I’d never seen such a collection before. Driven by the rising floodwaters to the tallest, tippiest blades of grass, the slugs clung together for life. As the water they hovered over was above my waders, there wasn’t much I could do for them. It’s possible they kept their gluey bodies out of the river, but as it only kept rising for hours after I left them, I rather doubt it.

0516181711a_hdr

I know little about slugs, but a bit of research suggests that these might be examples of arion subfuscusThey’re certainly plentiful and by far the slug I most commonly find along the Monocacy. I have a feeling that these recent floods won’t keep their numbers down for long.

Another group of animals displaced by the water are the white-tailed deer, who have been forced from the woods into the meadows just outside of the floodplain. I would say that they’re inconvenienced except that they hardly seem to care when a human walks by, even when holding on to an overzealous dog at the end of a leash.

0516181608_hdr

“Do we have to move?” they seem to ask. “Really?”

At any rate, they’re better off than the slugs. The waters have receded for the most part, even though yesterday’s miraculous sun disappeared behind rain clouds again today. If this post seems dull, it’s because I am as well after all of these gray days. If I were inclined to make horrible puns, I might even say I’m a bit sluggish. (But even writing that felt wrong).

 

 

I’m Not Alone

0508180948_HDR.jpg

  1. 5 white-tailed deer, in 3 different locations
  2. 1 pileated woodpecker
  3. 1 groundhog
  4. 1 rabbit
  5. 5 squirrels (maybe more)
  6. 2 opossums
  7. 2 Canada geese
  8. 11 Mallard ducks (10 of them ducklings)
  9. 1 barred owl
  10. Too many songbirds to keep track of (mentally)

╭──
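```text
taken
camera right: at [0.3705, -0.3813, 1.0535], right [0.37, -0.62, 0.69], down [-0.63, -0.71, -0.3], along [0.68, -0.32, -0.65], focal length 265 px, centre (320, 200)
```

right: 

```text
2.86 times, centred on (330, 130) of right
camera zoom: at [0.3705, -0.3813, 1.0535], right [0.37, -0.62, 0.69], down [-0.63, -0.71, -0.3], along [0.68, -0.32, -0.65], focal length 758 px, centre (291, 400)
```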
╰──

My walks lately are emotional affairs, vacillating between sublime wonder and heart-pressing sorrow in a matter of a few steps. I can’t help but feel pleasure in the unassuming beauty of the river, but the memories of earlier seasons, so easily evoked in a quiet mind, lay over it the blue tint of loss and grief. Especially as the days warm, I feel myself fighting against the passage of time, even as I smile at the new life it brings.

On the sunny days of this late, cold, wet spring the shores of the river glimmer in green, and elusive vernal ponds formed near its banks appear like secret oases beneath the trees. When I come upon them, I follow the deer paths to their edge and try to find frogs and turtles. Today I instead startled a mallard with her prodigious brood of ten ducklings, who skimmed across the water with astounding speed when they saw me step out of the woods. They’re clearly unrelated to the Frederick ducks of Baker Pond, who, despite the signs saying otherwise, see humans as a potential source of bread crumbs and other such duck junk food. I tried to take a picture of them, but, between the limitations of my camera phone and their determination to get away from me as quickly as possible, I got nothing but a photo of the pond.

0508180933_HDR.jpg

I left them in peace, pursuing the main trail to the river, only to fluster a white-tailed deer, who paused mid-stride when she saw me walking up the path. I paused, then, too, to allow her to cross ahead of me, but she decided that this behavior was much too threatening on my part, and retreated back into the trees. Shrugging, I stepped off of the path in the opposite direction, following a switchback down toward the river, where a pair of Canada geese, after one look at me, launched into the water with agitated bickering and began paddling in indecisive circles.

0508180947_HDR-1.jpg

Guessing that there was a nest nearby, I left the waterside and returned to the high trail. It was only a few minutes before I came upon another bird, whose large head and bright red crest immediately identified him as a pileated woodpecker. He was on the ground, throwing large chunks of dead wood off a log so soft with rot it hardly required pecking. It took him some time to notice me, but, even once he did, he only flew a few feet to another pile of wood, calling out a laughing song that always makes me feel as if I’m in a jungle. This time, as a pair of barred owls began hooting in the distance, the feeling was even stronger. But the peter-peter-peters of a tufted titmouse managed to keep me firmly in my mid-Atlantic reality.

0508180958a_HDR-1.jpg

Beyond this there was a part of the path that I hadn’t traveled since walking there with my father, last December, on one of the last days when such a walk was possible for him. It is a part of the path just beside my neighborhood with the easiest access to the Monocacy from the assisted living facility where my father lived the last 2 months of his life. While we were there, bundled against a gray day, I pointed out to him where Israel Creek flowed into the river and showed him the rocks where the boys liked to play, and we wondered a little about the birds we saw and the geology of this part of Maryland. He couldn’t always say what he meant, but he was himself, and I understood. It wasn’t long before we turned around, afraid that he wasn’t warm enough or strong enough to go much farther. I still imagined that we would come back again in the spring, when it was more pleasant and there would be more to see.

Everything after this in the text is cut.